• druk op de knop voor de spilvergrendeling (8) en trek de bevestigingsschroef met
meegeleverde stiftsleutel (15) vast door deze linksom te draaien (linksdraad!).
Attentie: de pijl op het inzetgereedschap moet overeenkomen met de pijl op de behuizing
(looprichting).
Snijdiepte instellen
• Neem voordat u werkzaamheden aan het elektrisch gereedschap uitvoert, de
stekker uit het stopcontact.
• Open de klemhendel (2) door de sluitkap omhoog te trekken.
• Verschuif de kleminrichting tot de punt van de markering op de schaal (1) aan de
behuizing naar de gewenste snijdiepte wijst.
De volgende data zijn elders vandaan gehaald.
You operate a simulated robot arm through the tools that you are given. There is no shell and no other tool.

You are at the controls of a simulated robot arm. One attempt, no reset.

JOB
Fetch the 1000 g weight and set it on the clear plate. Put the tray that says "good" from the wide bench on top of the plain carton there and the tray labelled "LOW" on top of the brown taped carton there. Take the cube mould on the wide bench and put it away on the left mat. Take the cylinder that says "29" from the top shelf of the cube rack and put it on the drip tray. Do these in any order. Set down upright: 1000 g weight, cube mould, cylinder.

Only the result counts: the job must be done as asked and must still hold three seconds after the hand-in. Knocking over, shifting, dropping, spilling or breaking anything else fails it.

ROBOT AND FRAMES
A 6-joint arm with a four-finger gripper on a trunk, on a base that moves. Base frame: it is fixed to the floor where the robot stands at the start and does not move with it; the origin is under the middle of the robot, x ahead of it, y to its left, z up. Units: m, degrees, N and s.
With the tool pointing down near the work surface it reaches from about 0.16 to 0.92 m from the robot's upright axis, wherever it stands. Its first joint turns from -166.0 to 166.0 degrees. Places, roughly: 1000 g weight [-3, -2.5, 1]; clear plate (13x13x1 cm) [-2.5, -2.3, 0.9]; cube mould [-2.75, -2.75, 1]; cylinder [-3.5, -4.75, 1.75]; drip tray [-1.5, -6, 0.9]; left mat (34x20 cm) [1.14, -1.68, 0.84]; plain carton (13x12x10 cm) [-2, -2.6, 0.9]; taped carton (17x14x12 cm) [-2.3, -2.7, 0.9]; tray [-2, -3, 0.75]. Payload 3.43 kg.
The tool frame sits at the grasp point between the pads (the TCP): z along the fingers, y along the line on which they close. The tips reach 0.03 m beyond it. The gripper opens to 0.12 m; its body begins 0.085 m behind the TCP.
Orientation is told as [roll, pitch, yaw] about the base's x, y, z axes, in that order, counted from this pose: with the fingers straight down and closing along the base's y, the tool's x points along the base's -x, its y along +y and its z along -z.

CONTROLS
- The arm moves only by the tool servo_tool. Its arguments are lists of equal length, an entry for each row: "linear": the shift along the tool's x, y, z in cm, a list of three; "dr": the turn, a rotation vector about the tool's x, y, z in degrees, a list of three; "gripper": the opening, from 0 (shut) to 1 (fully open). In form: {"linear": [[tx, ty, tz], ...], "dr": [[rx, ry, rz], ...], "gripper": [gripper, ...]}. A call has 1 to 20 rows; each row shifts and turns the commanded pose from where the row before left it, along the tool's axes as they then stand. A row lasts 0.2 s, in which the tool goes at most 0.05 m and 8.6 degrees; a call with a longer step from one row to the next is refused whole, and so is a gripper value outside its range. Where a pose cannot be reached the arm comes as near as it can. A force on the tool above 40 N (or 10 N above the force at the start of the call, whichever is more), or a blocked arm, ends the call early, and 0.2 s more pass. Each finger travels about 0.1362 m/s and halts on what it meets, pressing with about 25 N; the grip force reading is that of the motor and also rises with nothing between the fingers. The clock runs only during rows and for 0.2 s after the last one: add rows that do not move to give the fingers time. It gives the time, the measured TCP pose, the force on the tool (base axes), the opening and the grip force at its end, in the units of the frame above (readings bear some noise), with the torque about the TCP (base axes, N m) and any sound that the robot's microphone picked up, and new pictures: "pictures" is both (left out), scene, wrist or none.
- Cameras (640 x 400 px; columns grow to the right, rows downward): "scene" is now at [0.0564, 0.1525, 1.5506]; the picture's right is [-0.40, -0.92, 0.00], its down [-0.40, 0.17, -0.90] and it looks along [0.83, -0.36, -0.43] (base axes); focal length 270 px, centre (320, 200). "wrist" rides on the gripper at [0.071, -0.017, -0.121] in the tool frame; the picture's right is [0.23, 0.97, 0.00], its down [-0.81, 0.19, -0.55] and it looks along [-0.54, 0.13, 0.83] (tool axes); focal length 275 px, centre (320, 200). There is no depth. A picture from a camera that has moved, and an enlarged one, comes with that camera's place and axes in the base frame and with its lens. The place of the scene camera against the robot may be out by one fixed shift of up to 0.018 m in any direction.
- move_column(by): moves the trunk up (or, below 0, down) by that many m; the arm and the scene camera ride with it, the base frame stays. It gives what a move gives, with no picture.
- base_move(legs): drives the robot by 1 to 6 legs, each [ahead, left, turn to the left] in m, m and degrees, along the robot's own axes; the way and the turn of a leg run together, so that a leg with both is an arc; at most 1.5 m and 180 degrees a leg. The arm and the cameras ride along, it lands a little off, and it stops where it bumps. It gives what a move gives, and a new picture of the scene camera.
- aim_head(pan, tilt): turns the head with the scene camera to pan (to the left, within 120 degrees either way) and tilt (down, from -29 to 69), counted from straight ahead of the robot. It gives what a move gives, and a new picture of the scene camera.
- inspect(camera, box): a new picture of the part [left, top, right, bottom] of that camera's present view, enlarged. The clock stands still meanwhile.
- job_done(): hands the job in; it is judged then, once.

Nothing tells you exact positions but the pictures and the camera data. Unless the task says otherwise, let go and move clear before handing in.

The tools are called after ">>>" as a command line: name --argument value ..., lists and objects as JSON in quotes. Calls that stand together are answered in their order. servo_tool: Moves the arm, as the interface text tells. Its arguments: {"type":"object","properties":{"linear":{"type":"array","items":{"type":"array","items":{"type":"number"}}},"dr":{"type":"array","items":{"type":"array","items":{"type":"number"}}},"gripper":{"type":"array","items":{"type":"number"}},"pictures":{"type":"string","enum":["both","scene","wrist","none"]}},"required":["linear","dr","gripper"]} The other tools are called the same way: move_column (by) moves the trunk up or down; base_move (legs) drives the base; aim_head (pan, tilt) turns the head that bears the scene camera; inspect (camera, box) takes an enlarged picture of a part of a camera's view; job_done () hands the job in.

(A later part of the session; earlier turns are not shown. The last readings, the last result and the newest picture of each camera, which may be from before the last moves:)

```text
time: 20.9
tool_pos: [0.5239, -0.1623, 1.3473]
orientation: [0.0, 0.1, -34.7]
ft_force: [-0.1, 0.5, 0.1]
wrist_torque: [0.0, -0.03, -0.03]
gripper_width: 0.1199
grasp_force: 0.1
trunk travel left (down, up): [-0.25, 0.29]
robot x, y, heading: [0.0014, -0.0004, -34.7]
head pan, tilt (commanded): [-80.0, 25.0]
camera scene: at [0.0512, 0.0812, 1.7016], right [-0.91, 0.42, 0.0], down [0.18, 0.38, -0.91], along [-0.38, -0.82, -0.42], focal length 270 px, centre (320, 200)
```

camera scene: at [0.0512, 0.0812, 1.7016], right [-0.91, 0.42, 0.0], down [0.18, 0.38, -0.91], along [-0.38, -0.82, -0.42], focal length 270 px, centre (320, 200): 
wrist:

• Vergrendel de kleminrichting door de sluitkap omlaag te drukken.
• Het zaagblad mag niet meer dan 2 mm onder het werkstuk uitsteken.
Stofafzuiging
Sluit bij alle werkzaamheden met de cirkelzaag een externe stofafzuiging of een stofzuiger op
de cirkelzaag aan.
• Steek de adapter (10) in de opening van de machinebehuizing en sluit een industriële
stofzuiger aan, die geschikt is voor het te bewerken materiaal.
Parallelle aanslag
Met de parallelle aanslag (9) kunnen rechte sneden parallel aan een kant worden gezaagd.
• Draai de vastzetschroef los en steek de parallelle aanslag (9) door de beoogde
openingen van de basisplaat (7).
• Stel de gewenste breedte in aan de hand van de schaalverdeling op de aanslag en draai
de vastzetschroef vast.
Werking in-, uitschakelen
Controleer voor ingebruikneming of het inzetgereedschap vast gemonteerd is en of de
zaagbladbeveiliging probleemloos werkt.
-
Door de bedrijfsschakelaar (5) naar achteren te trekken, wordt de machine ingeschakeld.
-
Bij het loslaten van de bedrijfsschakelaar (5) schakelt de machine uit.
-
Voorzichtig: Inzetgereedschap draait nog door!
Door drukken op de ontgrendelingsknop (3) wordt de zaagbladbeveiliging (6) ontgrendeld.
Plaats de voorkant van de basisplaat op het te bewerken werkstuk. Richt daarbij de kerf aan de
voorkant van de basisplaat (11) op een eventueel op het werkstuk aangebrachte markering.
Schakel de cirkelzaag in door de bedrijfsschakelaar (5) naar achteren te trekken.
Zodra de zaag het volledige toerental bereikt heeft, drukt u op de ontgrendelingsknop (3) voor
de zaagbladbeveiliging en drukt u de machine omlaag.
Voer de cirkelzaag gelijkmatig en zonder grote druk naar voren door het werkstuk.
Attentie: Trek de cirkelzaag niet naar achteren!
Neem altijd eerst de zaag van het werkstuk en schakel de zaag vervolgens uit.